Determine the count of lines holding the string "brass". Return only the number.

/---

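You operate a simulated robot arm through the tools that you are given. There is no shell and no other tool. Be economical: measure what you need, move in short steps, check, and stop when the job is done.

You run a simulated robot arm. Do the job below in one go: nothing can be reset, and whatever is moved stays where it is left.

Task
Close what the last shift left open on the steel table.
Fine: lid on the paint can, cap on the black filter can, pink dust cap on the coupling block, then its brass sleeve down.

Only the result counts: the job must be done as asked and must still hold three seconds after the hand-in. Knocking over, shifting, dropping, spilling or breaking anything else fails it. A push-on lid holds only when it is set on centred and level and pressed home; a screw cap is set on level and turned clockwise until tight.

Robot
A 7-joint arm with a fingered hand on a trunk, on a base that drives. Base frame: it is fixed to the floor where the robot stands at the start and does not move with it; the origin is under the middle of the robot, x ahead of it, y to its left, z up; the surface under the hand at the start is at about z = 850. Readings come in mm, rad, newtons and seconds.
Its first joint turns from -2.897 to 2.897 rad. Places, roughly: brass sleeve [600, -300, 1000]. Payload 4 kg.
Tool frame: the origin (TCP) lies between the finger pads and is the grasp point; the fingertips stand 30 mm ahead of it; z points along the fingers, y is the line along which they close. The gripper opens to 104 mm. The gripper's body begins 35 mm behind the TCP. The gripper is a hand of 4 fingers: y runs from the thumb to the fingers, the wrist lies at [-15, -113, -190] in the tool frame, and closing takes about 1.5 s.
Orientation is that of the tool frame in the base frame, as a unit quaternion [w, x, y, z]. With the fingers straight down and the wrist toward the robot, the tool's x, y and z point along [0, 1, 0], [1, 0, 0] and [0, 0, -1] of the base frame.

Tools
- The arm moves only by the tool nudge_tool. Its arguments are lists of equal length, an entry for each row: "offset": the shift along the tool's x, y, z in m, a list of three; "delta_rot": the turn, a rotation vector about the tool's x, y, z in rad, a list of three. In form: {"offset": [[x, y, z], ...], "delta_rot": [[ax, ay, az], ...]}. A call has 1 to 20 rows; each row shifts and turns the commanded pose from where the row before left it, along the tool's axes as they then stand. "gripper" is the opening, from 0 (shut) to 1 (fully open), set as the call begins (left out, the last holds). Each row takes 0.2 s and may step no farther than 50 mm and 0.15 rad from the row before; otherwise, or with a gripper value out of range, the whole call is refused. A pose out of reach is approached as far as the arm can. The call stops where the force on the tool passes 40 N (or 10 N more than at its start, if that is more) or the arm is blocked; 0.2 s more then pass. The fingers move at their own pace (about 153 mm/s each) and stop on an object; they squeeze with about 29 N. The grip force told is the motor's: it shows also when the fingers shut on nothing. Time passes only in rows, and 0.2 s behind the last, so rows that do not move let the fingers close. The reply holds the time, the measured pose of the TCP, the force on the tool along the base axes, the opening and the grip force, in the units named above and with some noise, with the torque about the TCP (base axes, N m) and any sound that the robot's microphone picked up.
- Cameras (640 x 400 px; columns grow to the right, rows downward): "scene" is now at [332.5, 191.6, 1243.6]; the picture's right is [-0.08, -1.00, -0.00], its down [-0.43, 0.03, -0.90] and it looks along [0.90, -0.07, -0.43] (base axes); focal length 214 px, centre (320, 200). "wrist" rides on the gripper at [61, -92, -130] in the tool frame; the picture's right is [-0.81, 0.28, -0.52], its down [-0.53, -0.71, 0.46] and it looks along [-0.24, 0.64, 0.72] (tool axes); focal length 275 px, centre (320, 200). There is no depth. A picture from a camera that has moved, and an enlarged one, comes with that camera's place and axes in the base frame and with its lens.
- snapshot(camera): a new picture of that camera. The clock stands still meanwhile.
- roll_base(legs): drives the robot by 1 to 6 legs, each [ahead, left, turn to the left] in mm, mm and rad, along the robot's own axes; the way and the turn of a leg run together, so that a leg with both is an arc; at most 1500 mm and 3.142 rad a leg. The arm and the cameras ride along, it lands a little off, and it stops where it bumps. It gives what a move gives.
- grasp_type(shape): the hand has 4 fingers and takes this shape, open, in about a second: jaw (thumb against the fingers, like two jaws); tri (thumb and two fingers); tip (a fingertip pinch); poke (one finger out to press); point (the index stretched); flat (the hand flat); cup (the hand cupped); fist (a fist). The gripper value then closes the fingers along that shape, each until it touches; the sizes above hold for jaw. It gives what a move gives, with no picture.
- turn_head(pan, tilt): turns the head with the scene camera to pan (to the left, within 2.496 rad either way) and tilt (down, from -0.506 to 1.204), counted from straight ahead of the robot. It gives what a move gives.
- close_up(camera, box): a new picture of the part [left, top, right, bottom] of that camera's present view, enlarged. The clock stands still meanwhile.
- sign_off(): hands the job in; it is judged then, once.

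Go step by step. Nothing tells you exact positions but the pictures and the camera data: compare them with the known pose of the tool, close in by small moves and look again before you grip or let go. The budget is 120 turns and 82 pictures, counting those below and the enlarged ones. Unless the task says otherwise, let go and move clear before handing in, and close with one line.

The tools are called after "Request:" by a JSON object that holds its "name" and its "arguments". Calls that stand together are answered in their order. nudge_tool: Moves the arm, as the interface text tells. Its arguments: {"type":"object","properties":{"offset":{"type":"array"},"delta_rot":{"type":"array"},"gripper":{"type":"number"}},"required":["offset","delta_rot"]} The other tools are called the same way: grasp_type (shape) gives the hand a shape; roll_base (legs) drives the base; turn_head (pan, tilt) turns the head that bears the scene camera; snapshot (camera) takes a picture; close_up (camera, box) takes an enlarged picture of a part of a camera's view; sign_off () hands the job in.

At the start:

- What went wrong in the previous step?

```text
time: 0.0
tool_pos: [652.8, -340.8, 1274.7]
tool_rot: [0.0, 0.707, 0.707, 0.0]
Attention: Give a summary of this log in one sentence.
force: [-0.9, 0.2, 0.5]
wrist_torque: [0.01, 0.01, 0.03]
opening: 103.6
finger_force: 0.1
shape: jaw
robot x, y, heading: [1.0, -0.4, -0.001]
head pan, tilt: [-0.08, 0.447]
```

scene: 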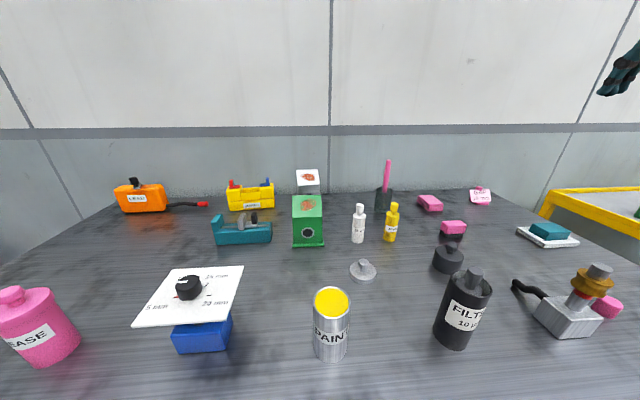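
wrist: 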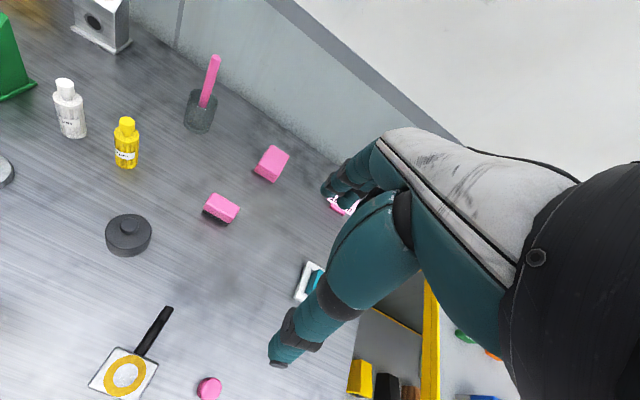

\---

__The output__.
2